## Aim of the task
Could you transcribe the material below exactly, without leaving out a single line? Return a JSON list in which every string is one line; blank lines are skipped.

## Raw data
[start]
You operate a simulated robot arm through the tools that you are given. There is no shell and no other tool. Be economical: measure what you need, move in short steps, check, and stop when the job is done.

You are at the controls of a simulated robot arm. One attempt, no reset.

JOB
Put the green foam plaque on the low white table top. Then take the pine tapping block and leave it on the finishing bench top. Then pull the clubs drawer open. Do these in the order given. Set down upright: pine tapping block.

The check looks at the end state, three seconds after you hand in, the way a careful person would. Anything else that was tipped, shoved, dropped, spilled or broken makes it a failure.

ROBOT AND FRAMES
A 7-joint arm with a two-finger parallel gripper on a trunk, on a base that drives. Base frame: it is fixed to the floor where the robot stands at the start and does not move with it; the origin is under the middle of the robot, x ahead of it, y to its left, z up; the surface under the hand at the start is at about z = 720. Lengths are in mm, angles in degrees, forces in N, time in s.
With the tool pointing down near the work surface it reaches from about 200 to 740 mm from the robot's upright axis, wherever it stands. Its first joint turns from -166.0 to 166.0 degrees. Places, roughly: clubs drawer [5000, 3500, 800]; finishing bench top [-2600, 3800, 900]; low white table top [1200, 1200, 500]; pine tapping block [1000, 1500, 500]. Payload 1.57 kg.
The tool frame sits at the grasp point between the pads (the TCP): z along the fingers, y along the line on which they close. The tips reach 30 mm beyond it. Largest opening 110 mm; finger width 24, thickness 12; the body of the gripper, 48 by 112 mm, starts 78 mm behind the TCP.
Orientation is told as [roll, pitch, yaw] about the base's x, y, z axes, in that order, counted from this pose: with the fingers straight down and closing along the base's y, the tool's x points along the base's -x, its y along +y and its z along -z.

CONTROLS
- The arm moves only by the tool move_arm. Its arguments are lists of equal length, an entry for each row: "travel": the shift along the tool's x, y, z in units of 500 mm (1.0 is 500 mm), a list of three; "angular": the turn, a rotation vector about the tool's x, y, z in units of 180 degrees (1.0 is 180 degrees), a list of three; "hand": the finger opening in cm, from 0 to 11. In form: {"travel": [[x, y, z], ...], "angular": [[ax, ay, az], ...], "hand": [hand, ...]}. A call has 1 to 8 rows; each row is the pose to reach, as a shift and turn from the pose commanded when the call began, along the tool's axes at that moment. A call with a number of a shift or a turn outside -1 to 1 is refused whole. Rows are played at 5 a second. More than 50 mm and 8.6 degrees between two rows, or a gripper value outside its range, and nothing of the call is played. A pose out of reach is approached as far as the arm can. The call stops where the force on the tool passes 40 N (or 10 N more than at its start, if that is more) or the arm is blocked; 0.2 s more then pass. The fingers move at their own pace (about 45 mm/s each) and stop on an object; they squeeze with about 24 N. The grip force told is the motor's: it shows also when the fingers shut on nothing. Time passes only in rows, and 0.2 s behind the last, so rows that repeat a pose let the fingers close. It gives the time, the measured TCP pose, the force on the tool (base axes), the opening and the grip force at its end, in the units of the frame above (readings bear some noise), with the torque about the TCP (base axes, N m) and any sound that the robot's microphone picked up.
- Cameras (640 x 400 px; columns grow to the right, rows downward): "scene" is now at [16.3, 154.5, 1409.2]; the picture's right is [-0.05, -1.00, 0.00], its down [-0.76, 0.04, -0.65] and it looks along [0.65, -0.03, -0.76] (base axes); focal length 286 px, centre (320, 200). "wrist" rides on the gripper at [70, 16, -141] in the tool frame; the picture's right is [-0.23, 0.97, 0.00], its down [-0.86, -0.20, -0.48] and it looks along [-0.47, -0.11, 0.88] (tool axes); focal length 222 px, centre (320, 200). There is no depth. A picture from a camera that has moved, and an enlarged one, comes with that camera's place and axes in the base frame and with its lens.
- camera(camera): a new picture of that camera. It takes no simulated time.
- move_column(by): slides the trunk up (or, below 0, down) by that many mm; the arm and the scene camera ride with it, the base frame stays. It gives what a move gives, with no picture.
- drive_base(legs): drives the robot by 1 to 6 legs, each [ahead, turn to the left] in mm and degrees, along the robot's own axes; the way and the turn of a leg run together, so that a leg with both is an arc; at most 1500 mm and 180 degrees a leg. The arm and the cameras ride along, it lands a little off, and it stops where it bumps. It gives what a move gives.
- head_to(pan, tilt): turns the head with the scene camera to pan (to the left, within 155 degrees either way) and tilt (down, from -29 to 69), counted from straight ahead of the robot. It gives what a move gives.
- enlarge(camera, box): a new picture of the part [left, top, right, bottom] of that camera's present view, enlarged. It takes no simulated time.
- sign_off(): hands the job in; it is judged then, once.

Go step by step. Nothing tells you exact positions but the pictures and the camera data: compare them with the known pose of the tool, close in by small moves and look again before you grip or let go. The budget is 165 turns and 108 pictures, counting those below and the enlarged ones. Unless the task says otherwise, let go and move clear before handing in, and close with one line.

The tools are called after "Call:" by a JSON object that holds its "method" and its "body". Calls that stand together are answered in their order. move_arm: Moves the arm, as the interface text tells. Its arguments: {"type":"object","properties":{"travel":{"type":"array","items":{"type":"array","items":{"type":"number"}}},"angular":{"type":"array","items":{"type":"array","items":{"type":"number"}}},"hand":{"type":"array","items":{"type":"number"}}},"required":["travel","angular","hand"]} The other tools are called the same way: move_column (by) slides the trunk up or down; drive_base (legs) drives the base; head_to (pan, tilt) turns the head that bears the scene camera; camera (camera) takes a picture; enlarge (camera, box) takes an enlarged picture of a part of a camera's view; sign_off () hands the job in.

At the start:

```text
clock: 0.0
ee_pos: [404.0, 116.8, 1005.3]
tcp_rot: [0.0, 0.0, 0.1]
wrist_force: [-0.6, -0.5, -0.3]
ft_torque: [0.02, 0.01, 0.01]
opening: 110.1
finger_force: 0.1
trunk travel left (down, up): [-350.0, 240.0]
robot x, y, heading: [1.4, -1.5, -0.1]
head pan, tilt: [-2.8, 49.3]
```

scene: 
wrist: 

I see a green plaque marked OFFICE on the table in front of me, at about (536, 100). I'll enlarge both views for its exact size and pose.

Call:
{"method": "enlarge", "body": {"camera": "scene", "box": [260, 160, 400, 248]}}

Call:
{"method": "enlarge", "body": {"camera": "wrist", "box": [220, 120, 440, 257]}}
[end]
## Response for this exercise
[
  "You operate a simulated robot arm through the tools that you are given. There is no shell and no other tool. Be economical: measure what you need, move in short steps, check, and stop when the job is done.",
  "You are at the controls of a simulated robot arm. One attempt, no reset.",
  "JOB",
  "Put the green foam plaque on the low white table top. Then take the pine tapping block and leave it on the finishing bench top. Then pull the clubs drawer open. Do these in the order given. Set down upright: pine tapping block.",
  "The check looks at the end state, three seconds after you hand in, the way a careful person would. Anything else that was tipped, shoved, dropped, spilled or broken makes it a failure.",
  "ROBOT AND FRAMES",
  "A 7-joint arm with a two-finger parallel gripper on a trunk, on a base that drives. Base frame: it is fixed to the floor where the robot stands at the start and does not move with it; the origin is under the middle of the robot, x ahead of it, y to its left, z up; the surface under the hand at the start is at about z = 720. Lengths are in mm, angles in degrees, forces in N, time in s.",
  "With the tool pointing down near the work surface it reaches from about 200 to 740 mm from the robot's upright axis, wherever it stands. Its first joint turns from -166.0 to 166.0 degrees. Places, roughly: clubs drawer [5000, 3500, 800]; finishing bench top [-2600, 3800, 900]; low white table top [1200, 1200, 500]; pine tapping block [1000, 1500, 500]. Payload 1.57 kg.",
  "The tool frame sits at the grasp point between the pads (the TCP): z along the fingers, y along the line on which they close. The tips reach 30 mm beyond it. Largest opening 110 mm; finger width 24, thickness 12; the body of the gripper, 48 by 112 mm, starts 78 mm behind the TCP.",
  "Orientation is told as [roll, pitch, yaw] about the base's x, y, z axes, in that order, counted from this pose: with the fingers straight down and closing along the base's y, the tool's x points along the base's -x, its y along +y and its z along -z.",
  "CONTROLS",
  "- The arm moves only by the tool move_arm. Its arguments are lists of equal length, an entry for each row: \"travel\": the shift along the tool's x, y, z in units of 500 mm (1.0 is 500 mm), a list of three; \"angular\": the turn, a rotation vector about the tool's x, y, z in units of 180 degrees (1.0 is 180 degrees), a list of three; \"hand\": the finger opening in cm, from 0 to 11. In form: {\"travel\": [[x, y, z], ...], \"angular\": [[ax, ay, az], ...], \"hand\": [hand, ...]}. A call has 1 to 8 rows; each row is the pose to reach, as a shift and turn from the pose commanded when the call began, along the tool's axes at that moment. A call with a number of a shift or a turn outside -1 to 1 is refused whole. Rows are played at 5 a second. More than 50 mm and 8.6 degrees between two rows, or a gripper value outside its range, and nothing of the call is played. A pose out of reach is approached as far as the arm can. The call stops where the force on the tool passes 40 N (or 10 N more than at its start, if that is more) or the arm is blocked; 0.2 s more then pass. The fingers move at their own pace (about 45 mm/s each) and stop on an object; they squeeze with about 24 N. The grip force told is the motor's: it shows also when the fingers shut on nothing. Time passes only in rows, and 0.2 s behind the last, so rows that repeat a pose let the fingers close. It gives the time, the measured TCP pose, the force on the tool (base axes), the opening and the grip force at its end, in the units of the frame above (readings bear some noise), with the torque about the TCP (base axes, N m) and any sound that the robot's microphone picked up.",
  "- Cameras (640 x 400 px; columns grow to the right, rows downward): \"scene\" is now at [16.3, 154.5, 1409.2]; the picture's right is [-0.05, -1.00, 0.00], its down [-0.76, 0.04, -0.65] and it looks along [0.65, -0.03, -0.76] (base axes); focal length 286 px, centre (320, 200). \"wrist\" rides on the gripper at [70, 16, -141] in the tool frame; the picture's right is [-0.23, 0.97, 0.00], its down [-0.86, -0.20, -0.48] and it looks along [-0.47, -0.11, 0.88] (tool axes); focal length 222 px, centre (320, 200). There is no depth. A picture from a camera that has moved, and an enlarged one, comes with that camera's place and axes in the base frame and with its lens.",
  "- camera(camera): a new picture of that camera. It takes no simulated time.",
  "- move_column(by): slides the trunk up (or, below 0, down) by that many mm; the arm and the scene camera ride with it, the base frame stays. It gives what a move gives, with no picture.",
  "- drive_base(legs): drives the robot by 1 to 6 legs, each [ahead, turn to the left] in mm and degrees, along the robot's own axes; the way and the turn of a leg run together, so that a leg with both is an arc; at most 1500 mm and 180 degrees a leg. The arm and the cameras ride along, it lands a little off, and it stops where it bumps. It gives what a move gives.",
  "- head_to(pan, tilt): turns the head with the scene camera to pan (to the left, within 155 degrees either way) and tilt (down, from -29 to 69), counted from straight ahead of the robot. It gives what a move gives.",
  "- enlarge(camera, box): a new picture of the part [left, top, right, bottom] of that camera's present view, enlarged. It takes no simulated time.",
  "- sign_off(): hands the job in; it is judged then, once.",
  "Go step by step. Nothing tells you exact positions but the pictures and the camera data: compare them with the known pose of the tool, close in by small moves and look again before you grip or let go. The budget is 165 turns and 108 pictures, counting those below and the enlarged ones. Unless the task says otherwise, let go and move clear before handing in, and close with one line.",
  "The tools are called after \"Call:\" by a JSON object that holds its \"method\" and its \"body\". Calls that stand together are answered in their order. move_arm: Moves the arm, as the interface text tells. Its arguments: {\"type\":\"object\",\"properties\":{\"travel\":{\"type\":\"array\",\"items\":{\"type\":\"array\",\"items\":{\"type\":\"number\"}}},\"angular\":{\"type\":\"array\",\"items\":{\"type\":\"array\",\"items\":{\"type\":\"number\"}}},\"hand\":{\"type\":\"array\",\"items\":{\"type\":\"number\"}}},\"required\":[\"travel\",\"angular\",\"hand\"]} The other tools are called the same way: move_column (by) slides the trunk up or down; drive_base (legs) drives the base; head_to (pan, tilt) turns the head that bears the scene camera; camera (camera) takes a picture; enlarge (camera, box) takes an enlarged picture of a part of a camera's view; sign_off () hands the job in.",
  "At the start:",
  "```text",
  "clock: 0.0",
  "ee_pos: [404.0, 116.8, 1005.3]",
  "tcp_rot: [0.0, 0.0, 0.1]",
  "wrist_force: [-0.6, -0.5, -0.3]",
  "ft_torque: [0.02, 0.01, 0.01]",
  "opening: 110.1",
  "finger_force: 0.1",
  "trunk travel left (down, up): [-350.0, 240.0]",
  "robot x, y, heading: [1.4, -1.5, -0.1]",
  "head pan, tilt: [-2.8, 49.3]",
  "```",
  "scene: ",
  "wrist: ",
  "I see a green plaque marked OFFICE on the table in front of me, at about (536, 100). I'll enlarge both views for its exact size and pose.",
  "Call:",
  "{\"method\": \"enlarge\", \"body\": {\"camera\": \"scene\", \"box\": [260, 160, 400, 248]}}",
  "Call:",
  "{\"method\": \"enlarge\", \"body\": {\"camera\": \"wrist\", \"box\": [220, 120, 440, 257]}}"
]